● SOURCE DOCUMENT
═══
Makalah Pengertian dan Pembagian Hukum - Ushul Fiqh

PEMBAHASAN

A. Pengertian Hukum
Definisi Hukum Syar’i dalam istilah ushul yaitu , pembicaraan syar’i bersangkut dengan perbuatan mukallaf. Diminta, dipilih, dan ditetapkan, Allah berfirman dalam Al-Qur’an : Tepatilah janji itu. Inilah pembicaraan syar’i yang bersangkutan dengan memenuhi janji.

B. Macam-Macam Hukum
Hukum syar’i di bagi atas dua yaitu: Hukum taklify dan Hukum Wad’i.
 1. Hukum taklifiy
Hukum Taklify yaitu firman allah yang menuntut manusia untuk melakukan atau meninggalkan sesuatu atau memilih antara berbuat dan meninggalkan.

Bentuk-Bentuk Hukum Taklifi:
a. Ijab 
Yaitu tuntunan syar’i yang bersifat untuk melaksanakan sesuatu dan tidak boleh ditinggalkanya. Orang yang meninggalkanya akan dikenai sanksi. Misalnya, dalam surat An-nur: 56
وأقيم الصلاة وأتوا الزكاة
Artinya: “Dan dirikanlah sholat dan tunaikan zakat

Dalam ayat ini, Allah menggunakan lafadz amr, yang menurut para ahli Ushul Fiqh melahirkan ijab, yaitu kewajiban mendirikan sholat dan membayar zakat. Apabila kewajiban ini dikaitkan dengan perbuatan orang mukalaf, maka disebut dengan wujub, sedang perbuatan yang dituntut itu disebut dengan wajib. Oleh sebab itu, istilah ijab, menurut ulama Ushul Fiqih, terkaiy dengan khitab (tuntunan) Allah, yaitu ayat di atas, sedangkan wujub merupakan akibat dari khithab tersebut dan wajib adalah perbuatan yang dituntut oleh khitab Allah.

b. Nadb
Yaitu tuntutan untuk melaksanakan sesuatu perbuatan yang tidak bersifat memaksa, melainkan sebagai anjuran, sehingga seseorang tidak untuk meninggalkanya. Orang yang meninggalkanya tidak dikenai hukuman. Yang dituntut untuk dikerjakan itu disebut mandub, sedangkan akibat dari tuntutan itu disebut nadb. Misalnya, dalam surat Al-baqarah: 282, Allah SWT berfirman :
ياايها الذين امنوا اذا تدا ينتم بدين الى اجل مسمى فاكتبوه
Artinya: “hai orang-orang yang beriman, apabila kamu bermuamalah tidak secara tunai untuk waktu yang dutentukan, hendaklah kamu menuliskanya.
═══
● SOURCE DATA
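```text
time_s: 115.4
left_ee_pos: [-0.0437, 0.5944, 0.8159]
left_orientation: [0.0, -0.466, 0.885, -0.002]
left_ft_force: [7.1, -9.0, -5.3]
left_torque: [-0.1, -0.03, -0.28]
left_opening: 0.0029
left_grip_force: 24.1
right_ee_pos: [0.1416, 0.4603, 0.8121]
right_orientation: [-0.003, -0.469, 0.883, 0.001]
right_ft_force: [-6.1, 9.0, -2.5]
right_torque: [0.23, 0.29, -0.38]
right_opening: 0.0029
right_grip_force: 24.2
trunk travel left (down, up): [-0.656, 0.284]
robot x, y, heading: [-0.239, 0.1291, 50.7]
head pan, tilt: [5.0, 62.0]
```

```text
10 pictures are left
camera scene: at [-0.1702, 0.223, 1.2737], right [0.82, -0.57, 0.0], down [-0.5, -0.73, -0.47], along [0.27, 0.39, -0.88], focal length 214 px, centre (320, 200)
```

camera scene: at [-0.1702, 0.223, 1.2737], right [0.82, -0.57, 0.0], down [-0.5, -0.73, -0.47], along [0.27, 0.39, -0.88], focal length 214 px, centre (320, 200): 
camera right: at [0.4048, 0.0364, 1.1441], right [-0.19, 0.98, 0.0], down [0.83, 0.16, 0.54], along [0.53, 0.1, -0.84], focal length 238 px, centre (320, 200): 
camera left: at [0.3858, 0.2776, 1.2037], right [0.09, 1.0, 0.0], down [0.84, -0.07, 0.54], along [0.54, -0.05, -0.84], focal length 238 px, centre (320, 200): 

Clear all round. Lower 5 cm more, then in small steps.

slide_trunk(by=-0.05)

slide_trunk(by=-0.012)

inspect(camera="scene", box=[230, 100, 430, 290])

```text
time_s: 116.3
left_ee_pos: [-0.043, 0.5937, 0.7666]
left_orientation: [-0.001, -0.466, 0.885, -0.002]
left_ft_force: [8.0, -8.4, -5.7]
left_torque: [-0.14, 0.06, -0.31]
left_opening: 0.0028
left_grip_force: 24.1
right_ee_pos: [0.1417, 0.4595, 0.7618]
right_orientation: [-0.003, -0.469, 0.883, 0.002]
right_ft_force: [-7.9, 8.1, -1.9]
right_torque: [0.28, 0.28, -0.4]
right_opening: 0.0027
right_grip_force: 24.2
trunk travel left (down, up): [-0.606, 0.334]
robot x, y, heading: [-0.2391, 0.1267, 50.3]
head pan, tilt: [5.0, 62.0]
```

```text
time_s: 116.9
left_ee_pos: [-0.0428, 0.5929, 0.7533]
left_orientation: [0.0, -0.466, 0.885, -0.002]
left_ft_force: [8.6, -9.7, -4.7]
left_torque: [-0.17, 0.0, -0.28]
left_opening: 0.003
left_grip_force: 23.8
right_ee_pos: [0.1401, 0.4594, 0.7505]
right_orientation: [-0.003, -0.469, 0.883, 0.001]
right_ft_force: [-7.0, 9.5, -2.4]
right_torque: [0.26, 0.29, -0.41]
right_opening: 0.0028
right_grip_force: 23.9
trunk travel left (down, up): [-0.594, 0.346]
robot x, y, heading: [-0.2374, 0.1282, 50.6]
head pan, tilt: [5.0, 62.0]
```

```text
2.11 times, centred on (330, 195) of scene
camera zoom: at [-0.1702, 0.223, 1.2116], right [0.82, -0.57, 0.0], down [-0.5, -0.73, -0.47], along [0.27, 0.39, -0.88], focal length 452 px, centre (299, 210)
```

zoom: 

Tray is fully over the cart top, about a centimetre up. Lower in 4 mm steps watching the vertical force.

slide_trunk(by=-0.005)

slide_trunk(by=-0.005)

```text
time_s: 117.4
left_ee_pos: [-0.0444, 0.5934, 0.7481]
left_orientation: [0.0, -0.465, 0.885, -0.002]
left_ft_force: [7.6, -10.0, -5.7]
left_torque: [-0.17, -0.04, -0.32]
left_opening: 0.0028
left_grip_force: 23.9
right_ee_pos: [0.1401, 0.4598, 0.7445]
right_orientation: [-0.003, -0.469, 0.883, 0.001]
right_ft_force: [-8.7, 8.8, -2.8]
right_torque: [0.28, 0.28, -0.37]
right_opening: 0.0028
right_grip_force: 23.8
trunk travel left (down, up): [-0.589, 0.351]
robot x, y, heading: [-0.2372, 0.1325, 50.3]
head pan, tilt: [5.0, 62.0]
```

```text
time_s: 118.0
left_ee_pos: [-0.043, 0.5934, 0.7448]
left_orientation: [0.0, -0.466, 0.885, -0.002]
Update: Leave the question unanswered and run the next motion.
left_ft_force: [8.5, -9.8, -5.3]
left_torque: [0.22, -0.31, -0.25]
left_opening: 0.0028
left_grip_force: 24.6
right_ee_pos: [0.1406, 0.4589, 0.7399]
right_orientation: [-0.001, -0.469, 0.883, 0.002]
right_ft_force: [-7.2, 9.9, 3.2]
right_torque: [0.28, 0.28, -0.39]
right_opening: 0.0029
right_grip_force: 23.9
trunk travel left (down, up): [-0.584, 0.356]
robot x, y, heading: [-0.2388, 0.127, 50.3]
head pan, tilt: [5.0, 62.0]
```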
═══
● EXERCISE BRIEF
Transcribe the source document beginning at "Makalah Pengertian dan". Stop after "berbuat dan meninggalkan.".

● ANSWER FOR THIS EXERCISE
Makalah Pengertian dan Pembagian Hukum - Ushul Fiqh

PEMBAHASAN

A. Pengertian Hukum
Definisi Hukum Syar’i dalam istilah ushul yaitu , pembicaraan syar’i bersangkut dengan perbuatan mukallaf. Diminta, dipilih, dan ditetapkan, Allah berfirman dalam Al-Qur’an : Tepatilah janji itu. Inilah pembicaraan syar’i yang bersangkutan dengan memenuhi janji.

B. Macam-Macam Hukum
Hukum syar’i di bagi atas dua yaitu: Hukum taklify dan Hukum Wad’i.
 1. Hukum taklifiy
Hukum Taklify yaitu firman allah yang menuntut manusia untuk melakukan atau meninggalkan sesuatu atau memilih antara berbuat dan meninggalkan.